The completion of every project should include the compilation of a project report that the project manager excerpts from his or her project diary. The milestone meetings and the minutes of these meetings provide an excellent supplementary source for this report.
The sponsor, resource managers, financial managers, suppliers, and the product or service line managers need to be kept abreast of a project's progress. All of them should be invited to the milestone meetings and receive the milestone minutes. The project manager should have a tight agenda, limit the discussions to project team participation, and take care of the concerns of non-project team attendees "off line." The meeting should be as short as is functionally satisfactory and should never be more than two hours.
It can be difficult to get all of the project team members and stakeholders together for a review of the project's progress. If this happens, the project manager may have to substitute an effective status report at the time of a scheduled milestone meeting. The project status report should cover three primary areas of the project: Time, cost, and scope.
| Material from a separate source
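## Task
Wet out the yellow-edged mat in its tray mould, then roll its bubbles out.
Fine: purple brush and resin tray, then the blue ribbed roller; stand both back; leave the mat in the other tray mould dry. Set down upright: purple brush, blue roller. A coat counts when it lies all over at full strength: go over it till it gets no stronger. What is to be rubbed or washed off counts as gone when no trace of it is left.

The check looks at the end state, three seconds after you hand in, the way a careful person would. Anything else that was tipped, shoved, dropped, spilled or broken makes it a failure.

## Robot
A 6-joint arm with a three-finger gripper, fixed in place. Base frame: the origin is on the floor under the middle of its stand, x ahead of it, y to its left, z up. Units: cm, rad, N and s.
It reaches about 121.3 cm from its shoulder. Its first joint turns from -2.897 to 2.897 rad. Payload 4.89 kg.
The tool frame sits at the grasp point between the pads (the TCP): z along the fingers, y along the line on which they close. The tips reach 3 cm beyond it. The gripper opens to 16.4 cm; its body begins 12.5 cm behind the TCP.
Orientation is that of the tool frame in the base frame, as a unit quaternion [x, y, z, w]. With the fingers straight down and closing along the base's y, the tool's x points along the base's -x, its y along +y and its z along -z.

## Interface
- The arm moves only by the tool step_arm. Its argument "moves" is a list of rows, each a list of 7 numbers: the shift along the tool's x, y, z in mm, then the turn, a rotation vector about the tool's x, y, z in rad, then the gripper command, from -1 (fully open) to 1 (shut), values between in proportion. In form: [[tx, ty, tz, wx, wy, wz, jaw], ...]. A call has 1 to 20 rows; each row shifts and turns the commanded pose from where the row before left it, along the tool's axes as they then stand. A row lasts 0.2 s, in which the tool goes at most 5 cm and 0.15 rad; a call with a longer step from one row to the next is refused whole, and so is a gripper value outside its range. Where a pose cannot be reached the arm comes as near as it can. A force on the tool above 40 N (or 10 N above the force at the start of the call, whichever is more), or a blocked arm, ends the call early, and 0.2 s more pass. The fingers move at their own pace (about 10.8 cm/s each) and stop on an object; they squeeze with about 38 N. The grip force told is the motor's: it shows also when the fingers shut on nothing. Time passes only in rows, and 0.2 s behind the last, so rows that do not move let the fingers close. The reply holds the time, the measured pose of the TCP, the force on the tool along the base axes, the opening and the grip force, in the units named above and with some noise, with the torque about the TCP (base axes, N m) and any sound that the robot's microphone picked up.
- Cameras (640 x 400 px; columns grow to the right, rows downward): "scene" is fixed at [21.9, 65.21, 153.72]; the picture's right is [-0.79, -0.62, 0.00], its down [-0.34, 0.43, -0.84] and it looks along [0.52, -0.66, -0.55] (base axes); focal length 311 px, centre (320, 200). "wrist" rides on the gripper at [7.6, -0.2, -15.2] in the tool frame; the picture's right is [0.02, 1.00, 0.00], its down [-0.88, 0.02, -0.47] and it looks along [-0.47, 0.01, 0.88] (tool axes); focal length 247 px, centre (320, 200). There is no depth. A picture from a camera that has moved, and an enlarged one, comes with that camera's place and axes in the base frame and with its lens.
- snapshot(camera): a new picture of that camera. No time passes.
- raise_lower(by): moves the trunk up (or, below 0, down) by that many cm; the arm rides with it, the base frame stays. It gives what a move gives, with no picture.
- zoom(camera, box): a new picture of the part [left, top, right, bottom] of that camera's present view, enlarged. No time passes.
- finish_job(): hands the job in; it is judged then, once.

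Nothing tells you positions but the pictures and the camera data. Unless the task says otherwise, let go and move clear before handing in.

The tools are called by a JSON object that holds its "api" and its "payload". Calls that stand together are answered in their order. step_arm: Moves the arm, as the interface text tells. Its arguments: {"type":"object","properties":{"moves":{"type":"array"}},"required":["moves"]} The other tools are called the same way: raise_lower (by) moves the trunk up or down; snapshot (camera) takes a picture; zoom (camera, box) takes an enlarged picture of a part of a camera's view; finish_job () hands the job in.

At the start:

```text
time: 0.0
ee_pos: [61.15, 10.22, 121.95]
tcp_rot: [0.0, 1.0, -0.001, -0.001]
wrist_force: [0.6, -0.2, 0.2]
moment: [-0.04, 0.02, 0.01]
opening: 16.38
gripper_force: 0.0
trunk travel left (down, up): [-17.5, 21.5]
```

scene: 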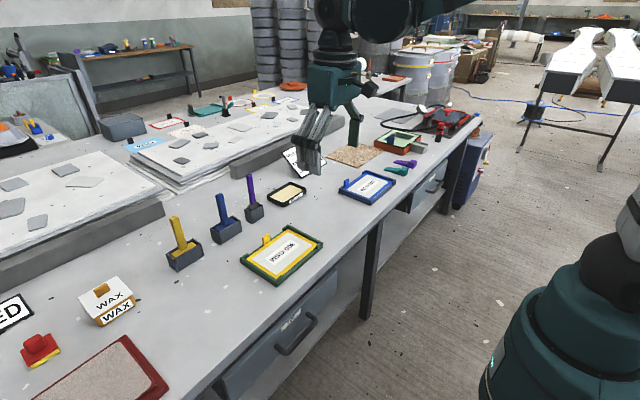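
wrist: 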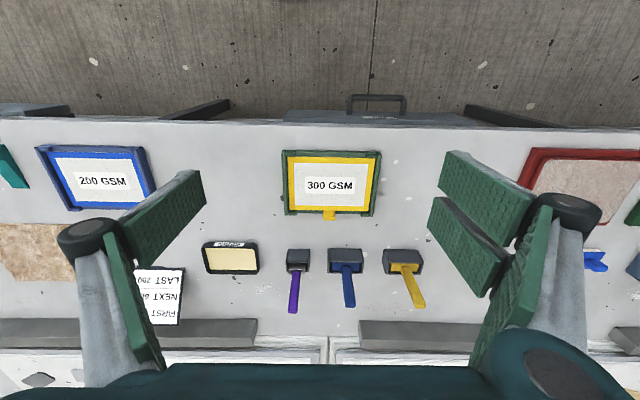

The time report covers the tasks completed during the past period, tasks that are underway, tasks to be started during the next work period, and tasks that were expected to be completed but have not been completed. For tasks expected to be completed but not yet completed, the report should cover how the team will be resolving the issues and when completion is projected. Note that these currently incomplete tasks are using up an identifiable portion of the risk factor.
When reporting on cost, the report should review current expenditures to date, over budget and under budget areas, and how these facts relate to the budgeted reserve associated with the risk factor. The cost operating Gantt chart is the source of this information.
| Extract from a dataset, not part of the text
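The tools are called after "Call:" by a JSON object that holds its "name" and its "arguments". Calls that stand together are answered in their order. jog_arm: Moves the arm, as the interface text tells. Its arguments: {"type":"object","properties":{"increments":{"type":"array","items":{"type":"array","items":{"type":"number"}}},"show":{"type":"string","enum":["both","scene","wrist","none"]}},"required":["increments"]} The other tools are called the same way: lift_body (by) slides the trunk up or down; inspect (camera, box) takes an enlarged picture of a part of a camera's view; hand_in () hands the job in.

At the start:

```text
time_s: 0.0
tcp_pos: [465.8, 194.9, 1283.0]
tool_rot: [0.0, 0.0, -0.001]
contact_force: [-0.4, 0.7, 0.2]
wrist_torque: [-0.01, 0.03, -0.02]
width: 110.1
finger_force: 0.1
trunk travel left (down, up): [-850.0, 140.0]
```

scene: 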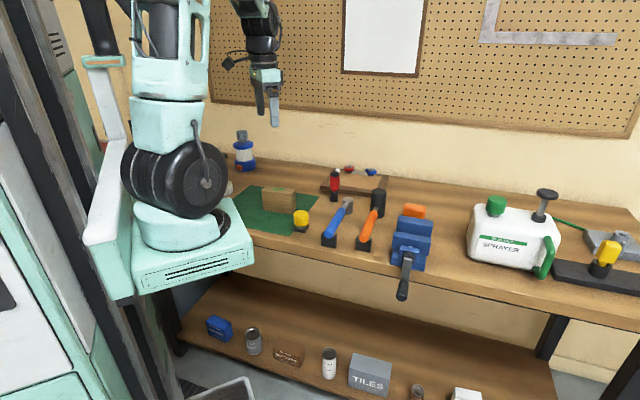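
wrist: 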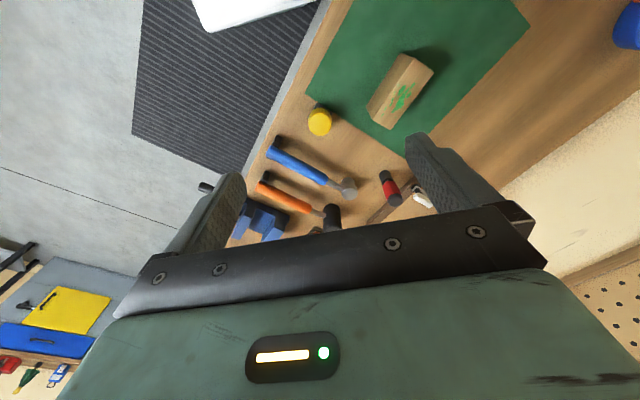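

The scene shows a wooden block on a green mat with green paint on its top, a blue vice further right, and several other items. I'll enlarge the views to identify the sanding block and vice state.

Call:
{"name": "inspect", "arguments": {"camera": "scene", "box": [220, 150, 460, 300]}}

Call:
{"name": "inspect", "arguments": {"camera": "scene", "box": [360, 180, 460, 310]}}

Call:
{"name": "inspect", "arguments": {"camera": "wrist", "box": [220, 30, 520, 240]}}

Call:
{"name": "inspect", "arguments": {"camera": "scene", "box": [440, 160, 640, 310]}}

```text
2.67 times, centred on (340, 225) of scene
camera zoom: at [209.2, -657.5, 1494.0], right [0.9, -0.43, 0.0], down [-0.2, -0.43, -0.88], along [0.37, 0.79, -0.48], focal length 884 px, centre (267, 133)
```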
When reporting on project scope, the report should cover any changes that have been proposed for the specification and their disposition. If the changes have been accepted and replanning has been done, you should include the revised Gantt chart in the report and explain the rationale behind accepting these changes.
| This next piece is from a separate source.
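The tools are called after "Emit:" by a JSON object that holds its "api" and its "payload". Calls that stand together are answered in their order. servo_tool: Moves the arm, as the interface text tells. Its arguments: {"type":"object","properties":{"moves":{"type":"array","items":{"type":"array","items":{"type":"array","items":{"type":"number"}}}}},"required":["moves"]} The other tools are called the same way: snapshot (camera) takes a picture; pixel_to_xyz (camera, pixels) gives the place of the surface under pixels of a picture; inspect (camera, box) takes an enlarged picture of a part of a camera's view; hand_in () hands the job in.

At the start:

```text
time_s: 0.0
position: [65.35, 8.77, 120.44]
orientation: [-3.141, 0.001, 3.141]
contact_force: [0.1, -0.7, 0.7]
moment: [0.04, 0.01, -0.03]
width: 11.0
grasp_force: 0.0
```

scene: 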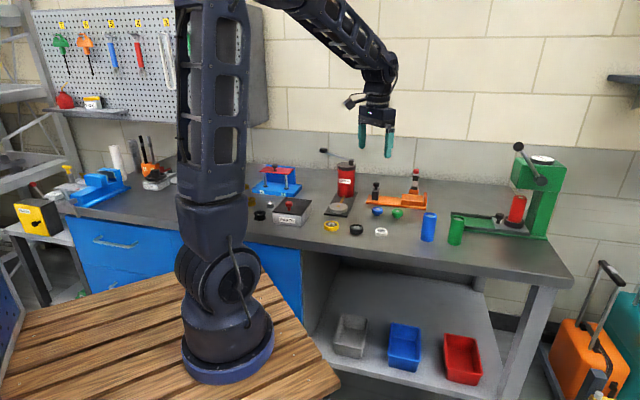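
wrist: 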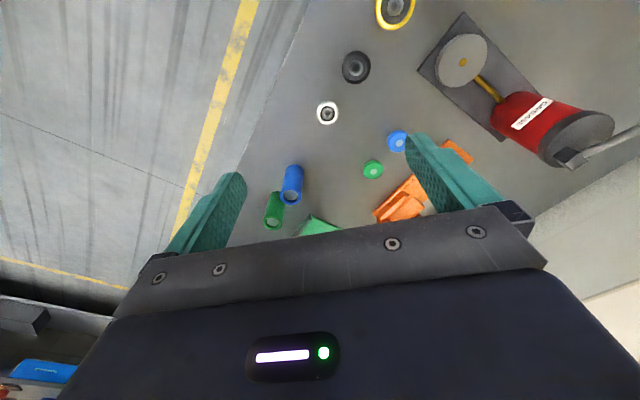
Conversely, there are important things that the milestone meeting and status reports do not do. They do not manage the project. The project manager manages the project with walk-about management and individual consultations with task leaders or small groups of task leaders, which occur as the circumstances require. Any problems, including discipline problems, are handled by the project manager during the project manager's walk-about managerial efforts.
The project manager keeps tight control over the milestone meeting and squelches anyone's attempt to change or micromanage the project. A special warning is in order here. Too often, project meetings are wide open, where many people try to tell others what to do and how to do it. Individuals can come to a meeting with a chip on their shoulder and want to criticize others. Individuals also may bring suggestions for project changes. None of this can be allowed! Although well-organized IPM projects do not have much trouble with this, the project manager always must be alert.
The project manager often can manage meetings and guide team and sponsor expectations through the use of up-to-date project documentation as disclosed on the operations Gantt chart. This project documentation is made up of the statement of work, which includes the project scope discussion and the specification, the updated working Gantt chart and related charts and tables, all change request and reports of their resolution, risk documentation, and budget/cost information. The project manager must always keep in mind that this documentation is only as good as the updates. If the operations Gantt chart is not kept up to date and is not fully representative of all of the approved changes, it is of little value to the project team.
For projects that are not set up with IPM plans and IPM discipline, milestone meetings often turn into angry discussions. Thus, the project falls apart.
The action item that result from a good milestone meeting is that the project will proceed as planned, with some intensified communication between some team members who particularly need to talk to each other.